▶ DATA:
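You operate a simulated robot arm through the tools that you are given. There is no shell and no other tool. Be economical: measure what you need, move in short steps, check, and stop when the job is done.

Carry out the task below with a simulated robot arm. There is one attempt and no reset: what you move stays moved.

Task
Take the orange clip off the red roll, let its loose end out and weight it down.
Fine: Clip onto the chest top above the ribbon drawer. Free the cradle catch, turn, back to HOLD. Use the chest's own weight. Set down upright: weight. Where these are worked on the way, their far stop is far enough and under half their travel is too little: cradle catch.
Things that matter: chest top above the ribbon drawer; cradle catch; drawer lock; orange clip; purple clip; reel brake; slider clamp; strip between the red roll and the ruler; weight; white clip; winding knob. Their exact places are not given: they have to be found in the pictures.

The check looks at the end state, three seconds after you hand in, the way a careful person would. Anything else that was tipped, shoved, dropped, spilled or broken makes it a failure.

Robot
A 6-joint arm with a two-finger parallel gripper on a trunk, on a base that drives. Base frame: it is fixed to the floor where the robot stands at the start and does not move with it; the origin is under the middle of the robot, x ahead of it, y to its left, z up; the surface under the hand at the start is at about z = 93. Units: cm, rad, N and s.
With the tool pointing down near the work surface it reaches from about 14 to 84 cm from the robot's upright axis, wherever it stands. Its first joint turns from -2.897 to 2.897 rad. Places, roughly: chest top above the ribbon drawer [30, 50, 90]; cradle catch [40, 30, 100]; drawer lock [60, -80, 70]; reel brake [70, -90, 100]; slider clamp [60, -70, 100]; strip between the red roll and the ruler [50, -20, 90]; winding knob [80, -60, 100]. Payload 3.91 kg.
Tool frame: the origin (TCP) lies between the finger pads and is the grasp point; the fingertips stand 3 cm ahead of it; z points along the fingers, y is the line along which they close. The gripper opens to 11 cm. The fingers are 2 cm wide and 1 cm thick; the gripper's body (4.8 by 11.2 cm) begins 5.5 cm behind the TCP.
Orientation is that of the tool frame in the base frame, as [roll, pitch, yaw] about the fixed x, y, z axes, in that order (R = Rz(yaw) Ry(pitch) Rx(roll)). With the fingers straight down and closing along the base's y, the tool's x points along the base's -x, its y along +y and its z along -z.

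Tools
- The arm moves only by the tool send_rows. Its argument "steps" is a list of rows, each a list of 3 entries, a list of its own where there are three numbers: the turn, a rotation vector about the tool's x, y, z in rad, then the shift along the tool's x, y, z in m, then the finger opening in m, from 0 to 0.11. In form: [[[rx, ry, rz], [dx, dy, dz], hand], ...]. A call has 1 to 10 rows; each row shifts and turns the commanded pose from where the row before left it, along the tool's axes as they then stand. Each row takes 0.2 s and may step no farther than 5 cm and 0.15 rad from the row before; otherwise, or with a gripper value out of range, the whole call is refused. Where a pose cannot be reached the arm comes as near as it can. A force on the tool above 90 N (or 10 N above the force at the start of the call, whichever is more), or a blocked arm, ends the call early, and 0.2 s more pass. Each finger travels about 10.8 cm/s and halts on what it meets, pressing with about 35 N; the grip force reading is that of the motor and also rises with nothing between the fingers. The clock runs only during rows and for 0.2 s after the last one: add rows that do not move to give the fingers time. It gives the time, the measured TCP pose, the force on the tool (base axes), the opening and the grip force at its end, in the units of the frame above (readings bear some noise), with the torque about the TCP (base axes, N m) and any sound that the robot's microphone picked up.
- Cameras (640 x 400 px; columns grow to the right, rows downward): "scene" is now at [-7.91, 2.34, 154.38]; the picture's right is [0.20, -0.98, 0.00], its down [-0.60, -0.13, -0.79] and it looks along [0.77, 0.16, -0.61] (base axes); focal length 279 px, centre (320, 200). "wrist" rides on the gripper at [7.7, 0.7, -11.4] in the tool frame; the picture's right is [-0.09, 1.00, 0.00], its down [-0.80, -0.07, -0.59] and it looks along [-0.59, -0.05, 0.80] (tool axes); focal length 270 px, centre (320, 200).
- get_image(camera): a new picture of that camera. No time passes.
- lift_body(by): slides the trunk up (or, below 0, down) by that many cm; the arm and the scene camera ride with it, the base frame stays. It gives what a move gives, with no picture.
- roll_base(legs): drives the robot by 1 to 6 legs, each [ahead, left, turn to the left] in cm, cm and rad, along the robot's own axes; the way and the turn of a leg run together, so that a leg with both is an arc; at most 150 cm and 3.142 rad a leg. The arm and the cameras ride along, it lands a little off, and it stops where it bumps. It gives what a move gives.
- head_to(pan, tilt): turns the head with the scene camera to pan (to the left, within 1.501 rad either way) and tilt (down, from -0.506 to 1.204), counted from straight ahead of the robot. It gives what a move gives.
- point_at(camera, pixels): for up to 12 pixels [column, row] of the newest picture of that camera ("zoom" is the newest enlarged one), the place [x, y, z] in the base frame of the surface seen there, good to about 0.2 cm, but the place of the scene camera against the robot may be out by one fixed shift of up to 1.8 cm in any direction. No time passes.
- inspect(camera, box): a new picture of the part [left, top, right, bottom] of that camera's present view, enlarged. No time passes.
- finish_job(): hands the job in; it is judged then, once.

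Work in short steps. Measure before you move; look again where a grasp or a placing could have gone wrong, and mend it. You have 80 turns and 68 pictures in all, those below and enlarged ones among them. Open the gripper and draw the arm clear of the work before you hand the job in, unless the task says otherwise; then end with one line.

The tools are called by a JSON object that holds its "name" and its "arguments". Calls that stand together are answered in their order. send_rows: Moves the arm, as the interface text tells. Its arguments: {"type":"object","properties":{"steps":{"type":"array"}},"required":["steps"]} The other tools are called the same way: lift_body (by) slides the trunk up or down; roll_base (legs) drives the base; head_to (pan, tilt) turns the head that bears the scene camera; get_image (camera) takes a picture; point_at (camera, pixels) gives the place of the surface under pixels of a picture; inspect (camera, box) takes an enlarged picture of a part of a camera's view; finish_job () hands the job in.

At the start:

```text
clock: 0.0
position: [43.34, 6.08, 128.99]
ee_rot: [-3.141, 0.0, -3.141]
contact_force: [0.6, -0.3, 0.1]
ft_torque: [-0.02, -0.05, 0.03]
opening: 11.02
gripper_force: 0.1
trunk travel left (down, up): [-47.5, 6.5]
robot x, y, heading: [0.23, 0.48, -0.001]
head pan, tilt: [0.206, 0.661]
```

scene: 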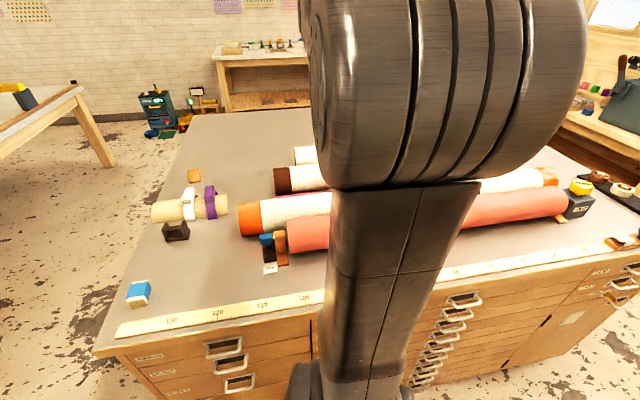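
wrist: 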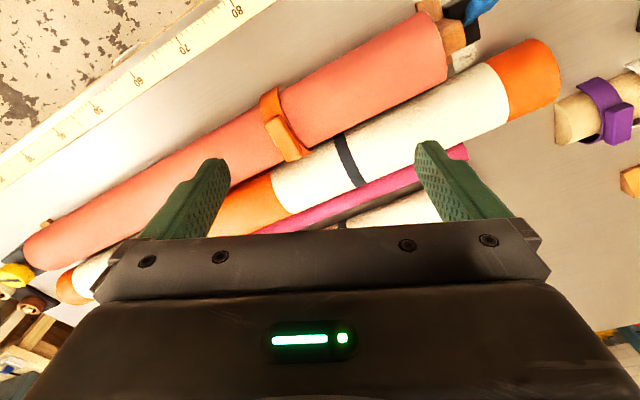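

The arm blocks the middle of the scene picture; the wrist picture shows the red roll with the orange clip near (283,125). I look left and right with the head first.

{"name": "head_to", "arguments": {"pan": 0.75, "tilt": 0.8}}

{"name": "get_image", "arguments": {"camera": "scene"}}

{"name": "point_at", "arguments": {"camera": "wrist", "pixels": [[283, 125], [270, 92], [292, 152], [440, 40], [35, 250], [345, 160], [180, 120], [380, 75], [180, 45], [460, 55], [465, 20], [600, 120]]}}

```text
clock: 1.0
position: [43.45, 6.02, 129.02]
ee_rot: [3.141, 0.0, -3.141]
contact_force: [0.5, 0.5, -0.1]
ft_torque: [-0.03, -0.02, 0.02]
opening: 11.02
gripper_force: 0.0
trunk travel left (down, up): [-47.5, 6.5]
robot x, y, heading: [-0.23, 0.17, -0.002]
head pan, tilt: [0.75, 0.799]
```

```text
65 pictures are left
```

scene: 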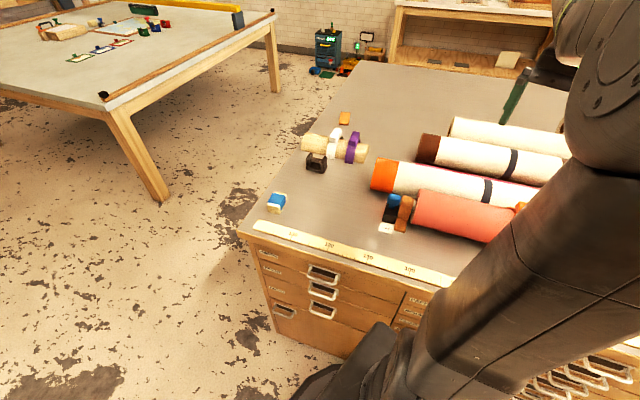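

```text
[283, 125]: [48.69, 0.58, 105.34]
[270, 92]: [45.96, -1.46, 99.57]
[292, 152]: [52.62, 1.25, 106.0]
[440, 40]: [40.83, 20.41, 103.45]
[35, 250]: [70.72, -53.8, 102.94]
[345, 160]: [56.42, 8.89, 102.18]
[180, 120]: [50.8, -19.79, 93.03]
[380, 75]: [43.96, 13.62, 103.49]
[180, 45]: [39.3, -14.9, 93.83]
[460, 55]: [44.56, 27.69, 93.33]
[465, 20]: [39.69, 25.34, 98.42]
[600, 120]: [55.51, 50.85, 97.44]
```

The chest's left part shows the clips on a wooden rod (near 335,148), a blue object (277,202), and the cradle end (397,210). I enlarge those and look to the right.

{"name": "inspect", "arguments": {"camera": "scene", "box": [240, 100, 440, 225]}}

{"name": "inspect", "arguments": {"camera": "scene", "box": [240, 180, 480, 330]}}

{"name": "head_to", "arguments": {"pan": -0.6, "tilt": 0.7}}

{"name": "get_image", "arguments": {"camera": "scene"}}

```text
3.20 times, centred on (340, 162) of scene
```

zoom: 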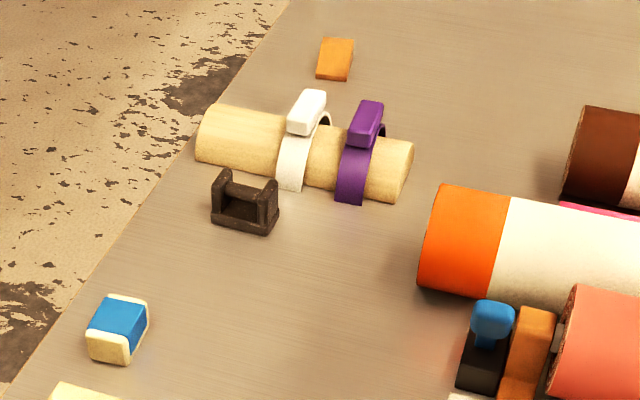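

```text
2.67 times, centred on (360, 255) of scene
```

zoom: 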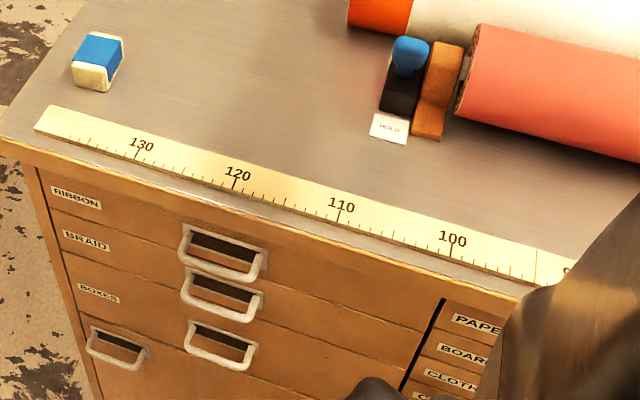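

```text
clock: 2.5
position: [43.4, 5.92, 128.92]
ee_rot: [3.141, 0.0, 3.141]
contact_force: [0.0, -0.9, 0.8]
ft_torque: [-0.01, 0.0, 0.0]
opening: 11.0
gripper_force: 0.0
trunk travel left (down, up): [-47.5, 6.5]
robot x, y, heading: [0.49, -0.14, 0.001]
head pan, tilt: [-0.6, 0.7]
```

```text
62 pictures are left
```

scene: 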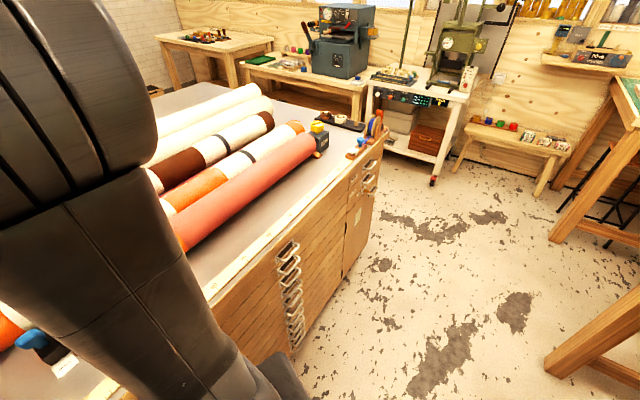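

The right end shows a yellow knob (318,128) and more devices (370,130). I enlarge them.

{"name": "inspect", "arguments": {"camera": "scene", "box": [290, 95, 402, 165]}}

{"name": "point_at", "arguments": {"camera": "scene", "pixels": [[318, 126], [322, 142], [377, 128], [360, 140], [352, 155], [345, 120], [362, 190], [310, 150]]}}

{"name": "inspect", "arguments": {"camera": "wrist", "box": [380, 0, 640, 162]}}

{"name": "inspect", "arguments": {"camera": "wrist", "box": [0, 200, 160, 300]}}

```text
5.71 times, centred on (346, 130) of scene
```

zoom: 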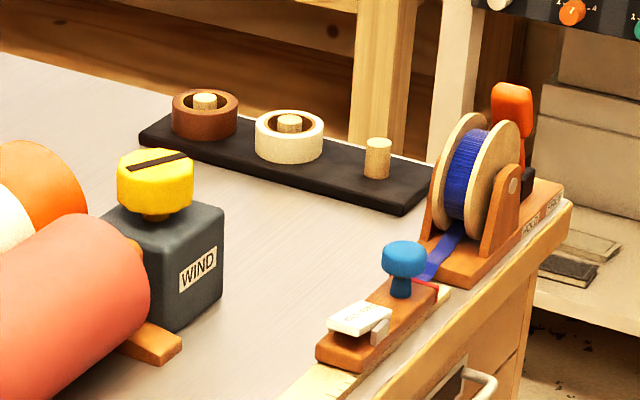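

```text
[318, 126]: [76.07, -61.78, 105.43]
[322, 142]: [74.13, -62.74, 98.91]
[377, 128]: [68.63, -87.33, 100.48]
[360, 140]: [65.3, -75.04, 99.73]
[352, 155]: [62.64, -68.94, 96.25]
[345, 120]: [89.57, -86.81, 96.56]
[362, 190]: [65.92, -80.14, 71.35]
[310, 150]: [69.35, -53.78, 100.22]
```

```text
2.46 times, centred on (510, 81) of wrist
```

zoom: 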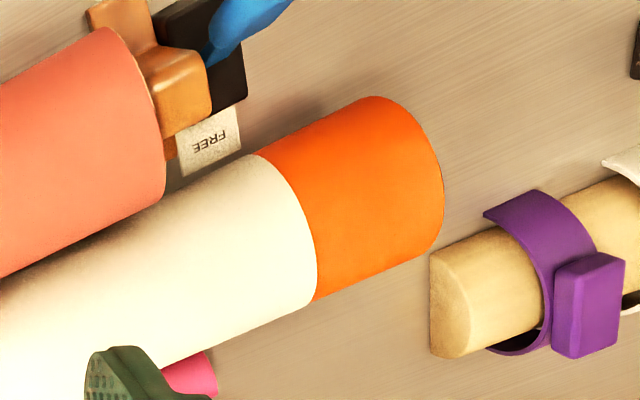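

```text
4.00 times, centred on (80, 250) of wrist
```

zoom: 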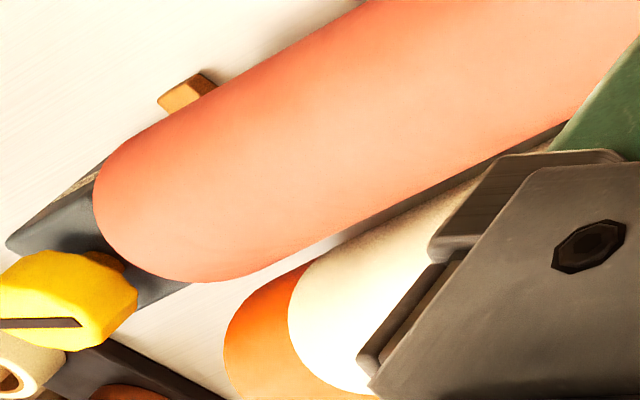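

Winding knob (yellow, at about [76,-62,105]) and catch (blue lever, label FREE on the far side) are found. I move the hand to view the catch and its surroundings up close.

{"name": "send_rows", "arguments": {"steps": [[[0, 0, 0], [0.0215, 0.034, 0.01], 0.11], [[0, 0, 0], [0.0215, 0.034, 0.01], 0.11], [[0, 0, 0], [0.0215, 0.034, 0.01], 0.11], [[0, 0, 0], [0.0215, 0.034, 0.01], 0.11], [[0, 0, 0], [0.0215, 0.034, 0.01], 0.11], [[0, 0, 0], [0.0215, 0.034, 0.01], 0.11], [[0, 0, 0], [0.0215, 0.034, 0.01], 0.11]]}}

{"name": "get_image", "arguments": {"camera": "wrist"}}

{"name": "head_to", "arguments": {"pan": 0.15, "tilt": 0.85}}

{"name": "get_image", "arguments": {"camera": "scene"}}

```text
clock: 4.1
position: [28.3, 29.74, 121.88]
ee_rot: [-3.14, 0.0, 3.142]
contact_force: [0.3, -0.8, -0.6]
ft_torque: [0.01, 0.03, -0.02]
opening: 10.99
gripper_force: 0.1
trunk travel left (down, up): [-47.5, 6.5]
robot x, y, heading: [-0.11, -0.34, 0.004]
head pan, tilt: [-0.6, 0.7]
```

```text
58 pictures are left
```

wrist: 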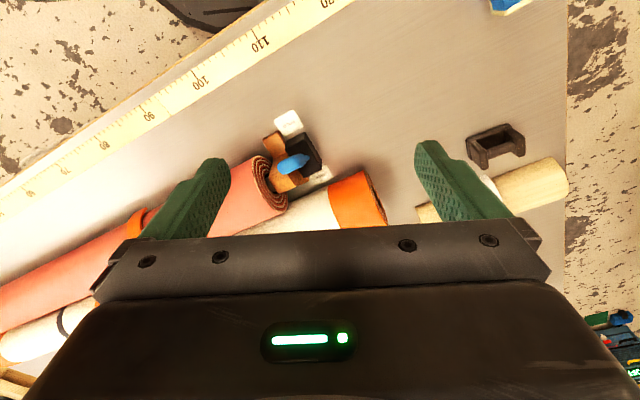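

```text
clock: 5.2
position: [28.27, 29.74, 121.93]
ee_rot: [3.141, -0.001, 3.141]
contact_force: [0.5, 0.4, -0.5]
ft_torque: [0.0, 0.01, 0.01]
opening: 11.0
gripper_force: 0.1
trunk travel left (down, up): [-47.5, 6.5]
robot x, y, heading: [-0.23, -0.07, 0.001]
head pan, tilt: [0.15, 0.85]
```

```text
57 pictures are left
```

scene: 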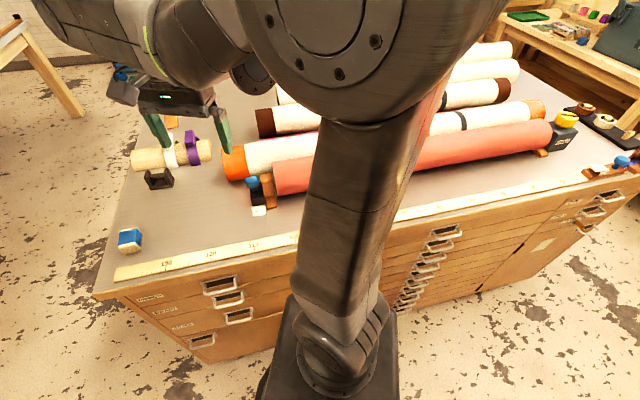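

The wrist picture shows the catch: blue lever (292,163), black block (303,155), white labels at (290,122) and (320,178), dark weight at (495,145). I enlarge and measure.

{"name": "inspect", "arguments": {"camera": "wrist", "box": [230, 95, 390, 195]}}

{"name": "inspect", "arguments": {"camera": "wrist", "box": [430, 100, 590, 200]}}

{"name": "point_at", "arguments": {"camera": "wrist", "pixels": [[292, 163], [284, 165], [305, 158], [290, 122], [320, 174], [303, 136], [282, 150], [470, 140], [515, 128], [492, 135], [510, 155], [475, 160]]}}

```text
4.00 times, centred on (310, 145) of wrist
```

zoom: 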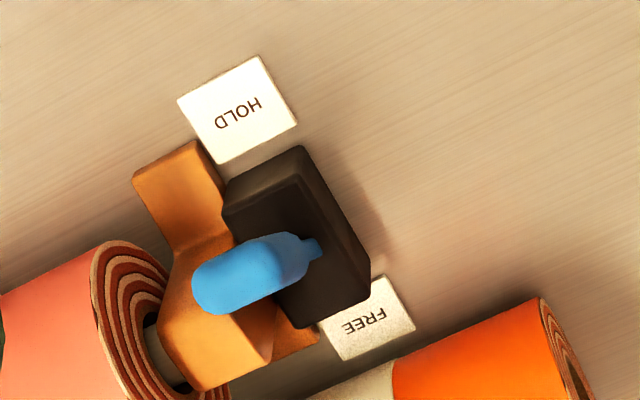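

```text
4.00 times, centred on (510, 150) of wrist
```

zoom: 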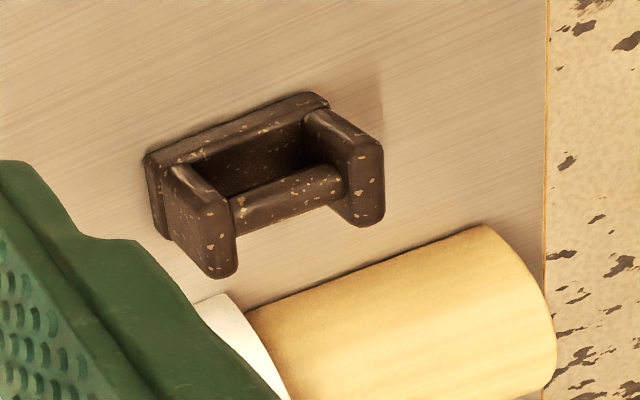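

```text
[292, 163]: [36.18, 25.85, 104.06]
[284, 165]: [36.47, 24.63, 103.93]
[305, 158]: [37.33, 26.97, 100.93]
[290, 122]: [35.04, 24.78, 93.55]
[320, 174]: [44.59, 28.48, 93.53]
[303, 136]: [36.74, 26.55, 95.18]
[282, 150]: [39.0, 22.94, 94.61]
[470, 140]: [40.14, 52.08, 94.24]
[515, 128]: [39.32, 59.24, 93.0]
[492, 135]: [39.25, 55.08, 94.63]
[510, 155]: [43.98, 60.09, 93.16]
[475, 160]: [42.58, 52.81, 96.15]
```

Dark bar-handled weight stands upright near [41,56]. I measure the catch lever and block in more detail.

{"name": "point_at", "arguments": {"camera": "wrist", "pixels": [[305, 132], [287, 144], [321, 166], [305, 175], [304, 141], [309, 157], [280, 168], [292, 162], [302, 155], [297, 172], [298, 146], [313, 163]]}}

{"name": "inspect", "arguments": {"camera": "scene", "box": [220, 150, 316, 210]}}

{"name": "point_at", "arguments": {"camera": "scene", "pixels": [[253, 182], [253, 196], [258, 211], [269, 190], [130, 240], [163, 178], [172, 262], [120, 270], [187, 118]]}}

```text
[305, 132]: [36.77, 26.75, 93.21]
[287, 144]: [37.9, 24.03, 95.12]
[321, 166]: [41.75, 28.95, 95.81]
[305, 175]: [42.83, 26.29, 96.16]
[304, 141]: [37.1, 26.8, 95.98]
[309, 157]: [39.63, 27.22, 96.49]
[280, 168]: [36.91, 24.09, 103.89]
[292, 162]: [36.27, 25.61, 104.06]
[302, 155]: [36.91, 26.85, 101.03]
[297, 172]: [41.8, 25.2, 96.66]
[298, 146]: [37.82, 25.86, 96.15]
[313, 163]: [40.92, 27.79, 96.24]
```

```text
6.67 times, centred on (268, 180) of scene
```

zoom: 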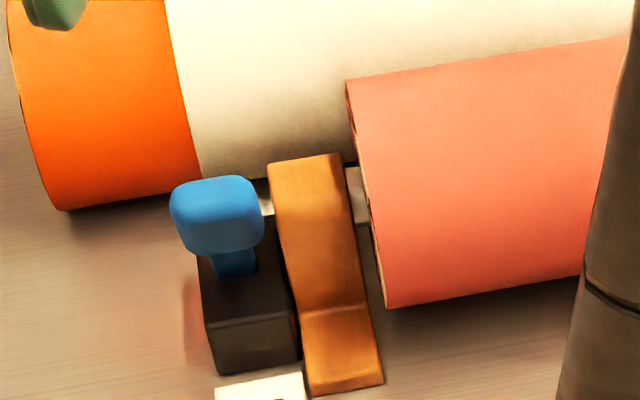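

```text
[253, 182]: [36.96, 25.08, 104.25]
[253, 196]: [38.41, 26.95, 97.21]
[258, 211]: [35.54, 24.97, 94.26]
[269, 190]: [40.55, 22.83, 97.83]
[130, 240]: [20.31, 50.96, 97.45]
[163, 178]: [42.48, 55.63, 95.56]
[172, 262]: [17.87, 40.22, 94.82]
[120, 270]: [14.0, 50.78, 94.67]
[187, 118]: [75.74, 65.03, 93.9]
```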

▶ THE TASK: Everything from the first line of the data through the line containing "Fine: Clip onto" should be echoed exactly. Add nothing.

▶ ANSWER IN FULL:
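You operate a simulated robot arm through the tools that you are given. There is no shell and no other tool. Be economical: measure what you need, move in short steps, check, and stop when the job is done.

Carry out the task below with a simulated robot arm. There is one attempt and no reset: what you move stays moved.

Task
Take the orange clip off the red roll, let its loose end out and weight it down.
Fine: Clip onto the chest top above the ribbon drawer. Free the cradle catch, turn, back to HOLD. Use the chest's own weight. Set down upright: weight. Where these are worked on the way, their far stop is far enough and under half their travel is too little: cradle catch.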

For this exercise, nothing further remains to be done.